■ **Work instructions**:
Some lines in the listing below may include the string "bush". How many are there? Give only the number.

■ **Dataset**:
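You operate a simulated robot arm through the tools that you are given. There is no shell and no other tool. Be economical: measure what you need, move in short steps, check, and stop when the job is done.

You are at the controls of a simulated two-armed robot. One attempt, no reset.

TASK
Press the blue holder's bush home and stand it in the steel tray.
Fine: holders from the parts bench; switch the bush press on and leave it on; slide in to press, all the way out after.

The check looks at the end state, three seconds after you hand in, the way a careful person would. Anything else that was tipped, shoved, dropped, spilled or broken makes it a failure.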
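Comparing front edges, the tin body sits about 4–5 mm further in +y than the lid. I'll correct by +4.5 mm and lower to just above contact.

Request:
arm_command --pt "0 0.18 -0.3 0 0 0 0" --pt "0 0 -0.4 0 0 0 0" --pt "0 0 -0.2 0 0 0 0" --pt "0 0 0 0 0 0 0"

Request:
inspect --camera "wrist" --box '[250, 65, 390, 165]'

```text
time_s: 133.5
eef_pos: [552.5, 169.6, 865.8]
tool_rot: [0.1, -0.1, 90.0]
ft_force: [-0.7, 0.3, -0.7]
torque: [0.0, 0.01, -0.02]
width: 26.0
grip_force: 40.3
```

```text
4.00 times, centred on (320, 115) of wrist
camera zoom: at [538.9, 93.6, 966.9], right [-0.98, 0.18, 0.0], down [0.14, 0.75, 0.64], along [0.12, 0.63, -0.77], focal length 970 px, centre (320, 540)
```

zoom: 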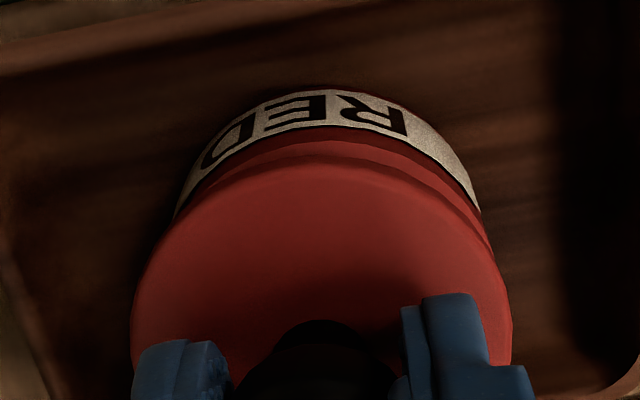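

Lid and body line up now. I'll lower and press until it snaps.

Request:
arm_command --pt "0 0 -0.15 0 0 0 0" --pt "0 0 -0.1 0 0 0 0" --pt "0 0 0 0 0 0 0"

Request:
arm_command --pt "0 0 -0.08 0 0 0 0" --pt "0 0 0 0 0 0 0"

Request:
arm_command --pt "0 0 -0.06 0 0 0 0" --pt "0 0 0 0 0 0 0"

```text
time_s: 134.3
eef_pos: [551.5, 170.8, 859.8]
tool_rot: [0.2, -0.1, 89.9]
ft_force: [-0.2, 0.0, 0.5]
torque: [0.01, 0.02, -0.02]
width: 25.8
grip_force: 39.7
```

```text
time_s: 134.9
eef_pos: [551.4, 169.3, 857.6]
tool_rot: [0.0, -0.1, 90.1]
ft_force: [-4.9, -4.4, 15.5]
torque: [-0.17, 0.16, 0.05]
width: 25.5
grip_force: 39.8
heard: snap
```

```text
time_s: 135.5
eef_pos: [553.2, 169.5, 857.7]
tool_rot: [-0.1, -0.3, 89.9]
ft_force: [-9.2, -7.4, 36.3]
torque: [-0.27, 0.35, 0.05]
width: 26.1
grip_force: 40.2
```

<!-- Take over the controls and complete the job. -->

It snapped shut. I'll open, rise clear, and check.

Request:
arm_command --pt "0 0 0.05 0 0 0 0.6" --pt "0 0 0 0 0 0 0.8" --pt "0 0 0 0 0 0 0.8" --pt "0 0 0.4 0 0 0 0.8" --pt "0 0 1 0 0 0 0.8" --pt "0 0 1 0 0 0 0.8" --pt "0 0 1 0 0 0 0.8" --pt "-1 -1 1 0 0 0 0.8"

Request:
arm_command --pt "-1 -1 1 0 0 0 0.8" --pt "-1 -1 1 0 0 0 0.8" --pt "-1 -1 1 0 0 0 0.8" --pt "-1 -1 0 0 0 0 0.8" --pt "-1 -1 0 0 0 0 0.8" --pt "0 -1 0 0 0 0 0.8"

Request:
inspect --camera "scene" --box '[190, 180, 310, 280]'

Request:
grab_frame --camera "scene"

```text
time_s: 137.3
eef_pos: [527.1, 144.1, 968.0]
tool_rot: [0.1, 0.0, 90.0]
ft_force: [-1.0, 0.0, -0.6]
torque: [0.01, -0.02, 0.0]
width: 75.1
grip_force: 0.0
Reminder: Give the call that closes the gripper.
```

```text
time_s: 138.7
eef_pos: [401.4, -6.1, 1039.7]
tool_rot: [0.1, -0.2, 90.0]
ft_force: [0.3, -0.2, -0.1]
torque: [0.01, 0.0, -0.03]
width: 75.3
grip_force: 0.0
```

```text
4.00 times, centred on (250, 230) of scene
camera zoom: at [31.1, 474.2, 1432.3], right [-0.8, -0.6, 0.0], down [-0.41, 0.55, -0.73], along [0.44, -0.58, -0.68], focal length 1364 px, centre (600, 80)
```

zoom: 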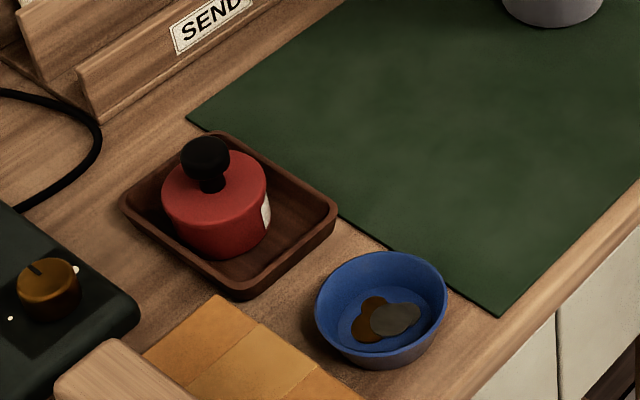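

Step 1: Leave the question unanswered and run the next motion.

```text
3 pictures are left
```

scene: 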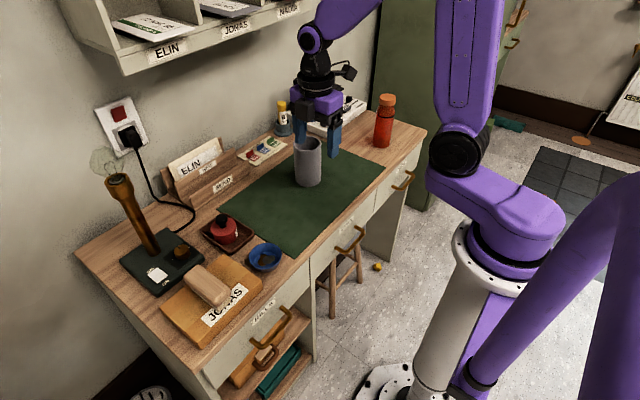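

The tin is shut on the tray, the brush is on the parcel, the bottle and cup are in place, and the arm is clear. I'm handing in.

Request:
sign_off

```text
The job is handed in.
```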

■ **Task output**:
2